Do what'nsoever you want to do with me, Brer Fox, but please, please, please! Don't throw me in that briar patch
Brer Rabbit

9 months ago, in Age of Discouragement I put out a vision of the future based on Bruce Woodcock's MMOG Subscriptions tracking that indicated 3 to 7 years of strong growth. There's a new version of that chart, and based on it I've decided I was entirely too pessimistic: As near as I can tell, the subscription game market has grown at least 65% in the last year, from 1.5M subs to 2.5M (3M and 100% growth if you count XBox Live, which I don't). This is not the growth of an industry facing imminent hardship, I would now say that we should expect to see strong market growth for a minimum of another 7 years, with 10 years and a total market size of 30M subscribers being the most likely case (and I am starting to suspect that even this is pessimistic and conservative). Break out the sunglasses, the future is painfully bright today.

This idea that our industry cannot grow unless we stop making Sci-Fi and Fantasy based worlds and start making something more socially acceptable and mainstream goes way back, but I've never agreed with it. It breaks down on two different grounds:

1) Lord of the Rings, Star Wars, Terminator, Mad Max, Star Trek, Hercules, Xena, Buffy, Charmed....Harry Potter. Geeks stopped living in the ghetto when Bill Gates became the richest man in the world. Today the number one TV show is the irrepresibly geeky CSI, the number one selling book series stars the nerd poster child Harry Potter (and as a children's series, it is defining the aesthetic of an entire generation), typical children are growing up playing collectible card games like Magic: The Gathering. Pokemon, Yu-Gi-Oh, and other undeniably "geeky" pursuits like building their own battle tops (Beyblade) and robots (Lego Mindstorm and Bionicles). This isn't the world we grew up in, geek culture is mainstream.

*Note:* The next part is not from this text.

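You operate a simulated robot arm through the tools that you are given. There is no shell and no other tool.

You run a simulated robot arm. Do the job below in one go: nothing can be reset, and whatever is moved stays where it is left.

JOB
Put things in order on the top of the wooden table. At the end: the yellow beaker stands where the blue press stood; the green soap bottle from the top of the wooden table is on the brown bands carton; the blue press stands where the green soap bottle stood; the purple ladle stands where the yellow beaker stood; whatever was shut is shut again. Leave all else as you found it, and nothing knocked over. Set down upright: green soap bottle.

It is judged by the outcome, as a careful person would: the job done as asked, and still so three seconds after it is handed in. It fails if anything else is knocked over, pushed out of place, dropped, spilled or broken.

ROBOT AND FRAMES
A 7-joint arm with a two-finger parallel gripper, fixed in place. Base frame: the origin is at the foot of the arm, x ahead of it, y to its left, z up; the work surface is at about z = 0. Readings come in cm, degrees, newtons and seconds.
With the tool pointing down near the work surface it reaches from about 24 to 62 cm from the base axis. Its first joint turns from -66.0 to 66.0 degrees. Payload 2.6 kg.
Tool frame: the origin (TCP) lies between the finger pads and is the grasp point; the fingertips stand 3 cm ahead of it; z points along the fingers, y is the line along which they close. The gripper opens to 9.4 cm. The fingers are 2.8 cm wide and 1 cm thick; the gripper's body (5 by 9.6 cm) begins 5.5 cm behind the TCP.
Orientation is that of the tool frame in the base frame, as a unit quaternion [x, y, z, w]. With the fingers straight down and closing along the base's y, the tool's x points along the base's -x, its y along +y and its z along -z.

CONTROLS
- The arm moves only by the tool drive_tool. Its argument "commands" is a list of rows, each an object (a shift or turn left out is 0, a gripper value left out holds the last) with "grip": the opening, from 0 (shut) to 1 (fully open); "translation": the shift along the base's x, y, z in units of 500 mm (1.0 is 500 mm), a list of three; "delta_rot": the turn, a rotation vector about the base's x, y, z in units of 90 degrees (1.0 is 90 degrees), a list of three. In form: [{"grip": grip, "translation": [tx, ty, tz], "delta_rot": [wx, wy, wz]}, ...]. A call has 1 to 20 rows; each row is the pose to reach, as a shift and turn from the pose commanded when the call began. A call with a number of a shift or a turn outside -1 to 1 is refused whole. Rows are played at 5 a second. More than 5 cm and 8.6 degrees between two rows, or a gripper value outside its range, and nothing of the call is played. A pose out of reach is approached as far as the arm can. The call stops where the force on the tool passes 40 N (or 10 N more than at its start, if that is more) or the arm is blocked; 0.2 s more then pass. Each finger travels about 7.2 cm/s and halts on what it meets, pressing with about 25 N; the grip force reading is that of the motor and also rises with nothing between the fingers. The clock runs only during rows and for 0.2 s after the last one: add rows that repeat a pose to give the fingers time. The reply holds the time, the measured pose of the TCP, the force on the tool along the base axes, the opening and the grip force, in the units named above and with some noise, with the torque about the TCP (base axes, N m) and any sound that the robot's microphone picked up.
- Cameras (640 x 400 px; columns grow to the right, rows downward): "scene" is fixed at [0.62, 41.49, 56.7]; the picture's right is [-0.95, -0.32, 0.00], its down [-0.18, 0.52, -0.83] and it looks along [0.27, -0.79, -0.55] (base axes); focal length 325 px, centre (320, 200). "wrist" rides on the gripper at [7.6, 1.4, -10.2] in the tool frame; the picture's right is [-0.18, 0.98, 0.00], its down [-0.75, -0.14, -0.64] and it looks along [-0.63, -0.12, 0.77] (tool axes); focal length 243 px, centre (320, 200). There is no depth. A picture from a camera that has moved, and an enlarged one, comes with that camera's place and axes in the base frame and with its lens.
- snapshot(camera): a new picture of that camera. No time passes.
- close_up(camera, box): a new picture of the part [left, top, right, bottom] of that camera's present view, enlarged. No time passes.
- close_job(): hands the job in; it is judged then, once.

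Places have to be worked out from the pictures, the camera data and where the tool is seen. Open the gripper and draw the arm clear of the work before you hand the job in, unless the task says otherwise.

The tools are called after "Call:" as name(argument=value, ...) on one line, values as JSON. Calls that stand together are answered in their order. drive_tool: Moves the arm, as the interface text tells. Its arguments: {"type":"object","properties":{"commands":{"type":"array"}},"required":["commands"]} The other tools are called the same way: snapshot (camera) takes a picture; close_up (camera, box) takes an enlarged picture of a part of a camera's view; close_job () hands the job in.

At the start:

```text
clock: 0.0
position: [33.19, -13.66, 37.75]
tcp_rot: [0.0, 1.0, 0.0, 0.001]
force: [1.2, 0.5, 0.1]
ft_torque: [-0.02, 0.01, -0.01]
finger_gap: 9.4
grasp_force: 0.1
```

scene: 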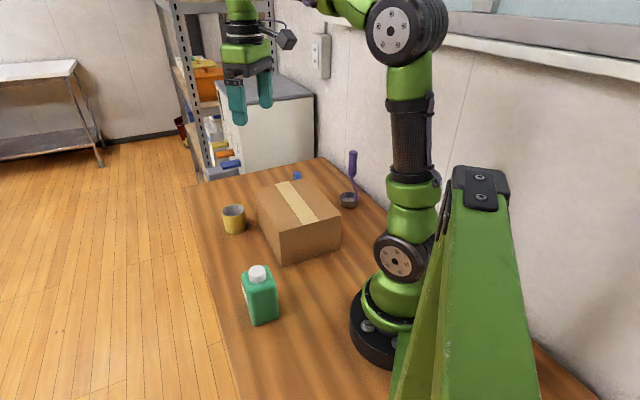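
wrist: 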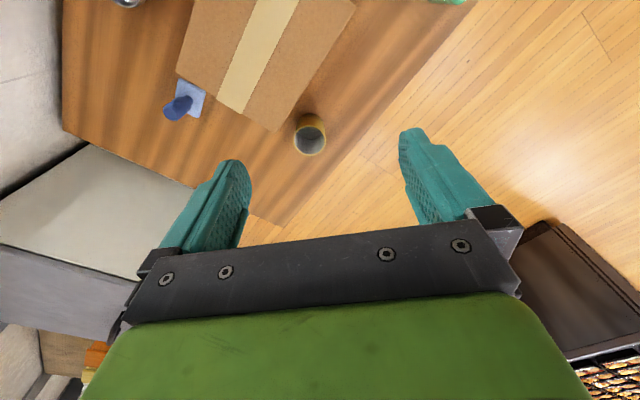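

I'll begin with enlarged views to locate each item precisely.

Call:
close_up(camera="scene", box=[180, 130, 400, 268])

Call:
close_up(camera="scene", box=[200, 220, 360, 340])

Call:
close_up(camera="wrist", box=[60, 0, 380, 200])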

2) What the hell else could we make? For real-world settings you've got either historical or contemporary options. If they're combat-focused worlds you have only a few historically interesting settings that can be meaningfully differentiated from Fantasy (Wild West, World Wars 1 & 2, a few others). For contemporary and some historical settings, you're treading an ideological and political minefield (imagine a game set in the Civil War....). To really make games that don't center on combat but instead focus on more subtle forms of conflict, we've got a hell of a lot yet to learn, so much we can't even define the problem yet.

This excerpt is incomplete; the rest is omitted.